É o povo sorrindo o Cacique esculpindo
Com mãos de alegria o seu carnaval”
Lirismo também não falta, claro, às chuteiras de Neymar. É doce vê-las endiabradas. Mas veio de outra jogada – sua melhor jogada – a ponte a um esperançoso refúgio. Nem gol de placa em final de Copa haverá de ser tão representativo quanto a liderança exercida para fazer o que precisava ser feito. Uma resposta contundente ao trato racista de um árbitro escalado para o duelo entre PSG e Istanbul Badsakshir, pela Champions, em Paris. O brasileiro, como se viu, foi um dos que coordenaram a inédita retirada de jogadores, treinadores, comissões técnicas.
O show havia de parar. Nenhum interesse comercial, nem mesmo um espetáculo do principal torneio de clubes do mundo, sobrepõe-se à dignidade, ao respeito às liberdades e às diferenças. Esses pontos cardeais da civilidade e da cidadania estão consagrados na Declaração Universal dos Direitos Humanos (1948) e nas Constituições dos regimes democráticos. Resguardá-los é dever também do esporte profissional, de seus ídolos, praticantes, torcedores, consumidores. Eis o recado daquela inesperada, pedagógica e memorável kizomba na noite parisiense.

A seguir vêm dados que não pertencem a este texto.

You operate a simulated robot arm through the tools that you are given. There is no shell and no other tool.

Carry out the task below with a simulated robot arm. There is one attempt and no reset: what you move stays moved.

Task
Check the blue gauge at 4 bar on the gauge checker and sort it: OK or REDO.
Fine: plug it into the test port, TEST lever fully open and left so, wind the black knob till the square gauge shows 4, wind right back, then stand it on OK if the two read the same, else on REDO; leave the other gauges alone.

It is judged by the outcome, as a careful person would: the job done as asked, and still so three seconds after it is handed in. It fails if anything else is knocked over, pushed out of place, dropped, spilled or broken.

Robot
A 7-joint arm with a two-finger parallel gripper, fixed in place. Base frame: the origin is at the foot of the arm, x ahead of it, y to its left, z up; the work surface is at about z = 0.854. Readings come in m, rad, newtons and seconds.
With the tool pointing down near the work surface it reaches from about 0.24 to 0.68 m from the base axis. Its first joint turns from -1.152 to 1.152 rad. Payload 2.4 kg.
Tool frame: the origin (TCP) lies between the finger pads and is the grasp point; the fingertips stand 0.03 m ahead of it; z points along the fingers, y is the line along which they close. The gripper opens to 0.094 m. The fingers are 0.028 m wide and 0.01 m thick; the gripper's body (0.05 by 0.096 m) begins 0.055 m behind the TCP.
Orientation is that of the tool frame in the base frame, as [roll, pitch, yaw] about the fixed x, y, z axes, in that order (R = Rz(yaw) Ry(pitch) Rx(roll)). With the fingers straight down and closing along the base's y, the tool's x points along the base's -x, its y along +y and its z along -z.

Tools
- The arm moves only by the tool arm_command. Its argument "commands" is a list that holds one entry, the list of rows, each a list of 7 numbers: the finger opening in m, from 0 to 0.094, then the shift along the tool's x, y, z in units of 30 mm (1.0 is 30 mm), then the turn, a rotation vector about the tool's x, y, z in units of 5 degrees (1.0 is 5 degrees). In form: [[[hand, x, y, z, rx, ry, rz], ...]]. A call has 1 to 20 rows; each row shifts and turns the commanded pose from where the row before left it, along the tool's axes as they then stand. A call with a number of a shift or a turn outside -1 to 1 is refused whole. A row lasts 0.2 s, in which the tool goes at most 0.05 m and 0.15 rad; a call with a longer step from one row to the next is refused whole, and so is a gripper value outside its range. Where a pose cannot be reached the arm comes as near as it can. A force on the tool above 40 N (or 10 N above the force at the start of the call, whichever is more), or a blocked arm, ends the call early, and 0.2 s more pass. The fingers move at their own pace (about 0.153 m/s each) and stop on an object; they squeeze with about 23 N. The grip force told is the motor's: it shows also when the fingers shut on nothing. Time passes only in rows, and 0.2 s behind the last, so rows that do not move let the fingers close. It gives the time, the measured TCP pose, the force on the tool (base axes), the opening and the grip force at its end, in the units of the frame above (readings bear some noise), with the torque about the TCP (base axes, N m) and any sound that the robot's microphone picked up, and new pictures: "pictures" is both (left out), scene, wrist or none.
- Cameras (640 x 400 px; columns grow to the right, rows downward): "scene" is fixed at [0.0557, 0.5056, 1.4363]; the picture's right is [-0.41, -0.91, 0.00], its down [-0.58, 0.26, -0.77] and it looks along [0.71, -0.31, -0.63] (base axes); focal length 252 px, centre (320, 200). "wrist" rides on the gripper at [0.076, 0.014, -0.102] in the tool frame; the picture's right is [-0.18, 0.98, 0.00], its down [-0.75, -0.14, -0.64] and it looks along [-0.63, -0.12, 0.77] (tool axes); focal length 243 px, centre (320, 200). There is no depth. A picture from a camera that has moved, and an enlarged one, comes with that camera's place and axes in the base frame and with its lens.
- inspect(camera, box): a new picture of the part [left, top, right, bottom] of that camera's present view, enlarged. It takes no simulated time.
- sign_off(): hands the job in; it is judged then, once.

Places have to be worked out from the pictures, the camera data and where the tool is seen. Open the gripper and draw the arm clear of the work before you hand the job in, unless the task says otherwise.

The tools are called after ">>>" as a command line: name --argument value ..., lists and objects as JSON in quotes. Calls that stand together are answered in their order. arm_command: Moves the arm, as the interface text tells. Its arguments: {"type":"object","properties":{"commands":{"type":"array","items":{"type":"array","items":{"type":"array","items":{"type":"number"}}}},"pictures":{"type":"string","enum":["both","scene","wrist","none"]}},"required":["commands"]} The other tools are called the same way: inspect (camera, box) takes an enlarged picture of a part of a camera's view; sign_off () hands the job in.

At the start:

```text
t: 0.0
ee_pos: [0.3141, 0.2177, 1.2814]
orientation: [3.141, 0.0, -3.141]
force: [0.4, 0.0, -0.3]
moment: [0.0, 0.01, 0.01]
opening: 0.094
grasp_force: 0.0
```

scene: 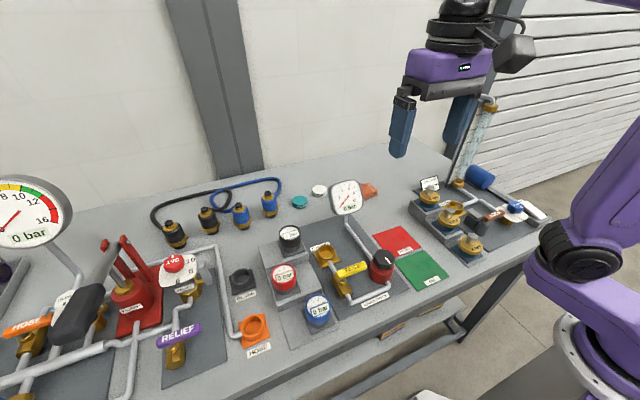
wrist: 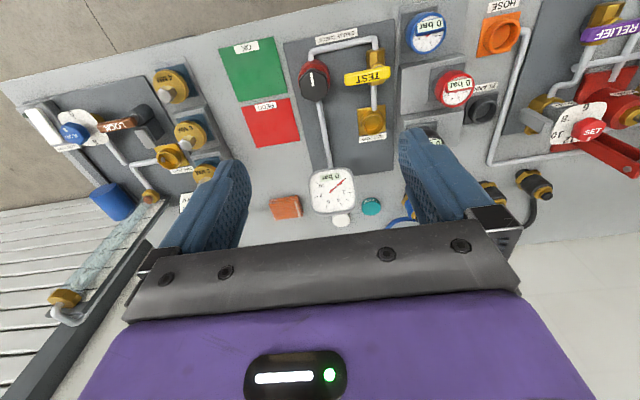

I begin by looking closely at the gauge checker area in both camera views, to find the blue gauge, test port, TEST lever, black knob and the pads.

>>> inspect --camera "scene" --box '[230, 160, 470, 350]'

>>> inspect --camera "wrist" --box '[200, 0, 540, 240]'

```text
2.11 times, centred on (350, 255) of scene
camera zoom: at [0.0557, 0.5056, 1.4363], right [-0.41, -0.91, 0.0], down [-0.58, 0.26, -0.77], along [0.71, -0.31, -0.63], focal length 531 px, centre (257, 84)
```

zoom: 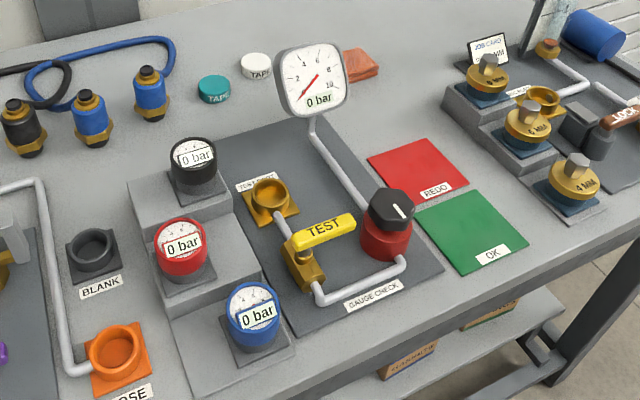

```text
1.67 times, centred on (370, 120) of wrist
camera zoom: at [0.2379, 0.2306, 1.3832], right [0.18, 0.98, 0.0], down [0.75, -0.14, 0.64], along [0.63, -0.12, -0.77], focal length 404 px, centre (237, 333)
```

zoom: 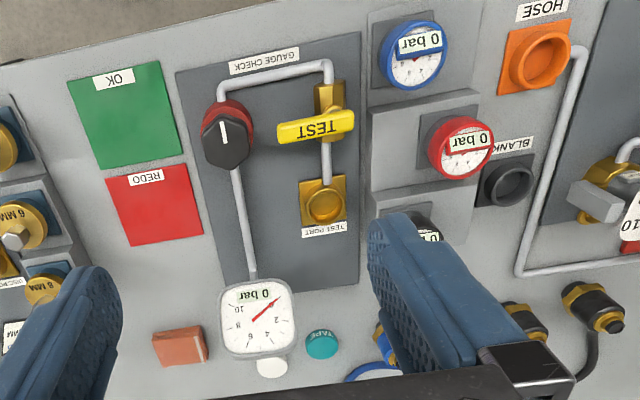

O manifesto sem precedentes irmana-se ao liderado pelo astro LeBron James há três meses sob o frigir do movimento Black Lives Matter (Vidas Negras Importam). O boicote dos atletas a semifinais da NBA somava-se às mobilizações contra o racismo estrutural nos Estados Unidos. Foi acompanhado por profissionais de outras modalidades, como beisebol e tênis.
Landon Donovan, ex-maestro da seleção americana de futebol, seguiu o script em outubro. Treinador do San Diego Loyal, ele abandonou o campo ao lado de seus comandados em repúdio ao insulto homofóbico disparado pelo meia Junior Flemmings, do Phoenix Rising, contra o colega Collin Martin, do San Diego. O time de Donovan ganhava por 3 a 1 quando deixou a partida da USL, a segunda divisão de lá. Embora tenha negado a discriminação, Flemmings acabou suspenso por seis jogos. Saiu barato.
Descontadas as apropriações do marketing e as particularidades esportivas, econômicas e culturais – como a hegemonia afro-americana na milionária liga de basquete –, os protestos comungam traços emblemáticos. O primeiro refere-se ao basta solidário e contumaz. Aviso de que, apesar do obscurantismo à solta, a fila andou: não se pode mais admitir, muito menos naturalizar, tratamentos sexistas, racistas, discriminatórios. Sabemos onde dão.
Outra característica comum aos protestos é também a maior chance de desencadearem as transformações desejadas: eles flecharam o cofre. Não só por conta dos danos financeiros causados com as remarcações dos confrontos, mas por submeterem seus proprietários e patrocinadores ao risco de chamuscarem a reputação e a confiança – combustíveis primordiais a qualquer negócio. Não é raro mudanças efetivas dependerem desse instinto de sobrevivência. Tivesse sido menor, por exemplo, a pressão de parceiros multinacionais da Fifa por uma resposta saneadora ao escândalo de corrupção devassado em 2015, talvez a regente do futebol cozinhasse em banho-maria a reforma administrativa empreendida no ano seguinte.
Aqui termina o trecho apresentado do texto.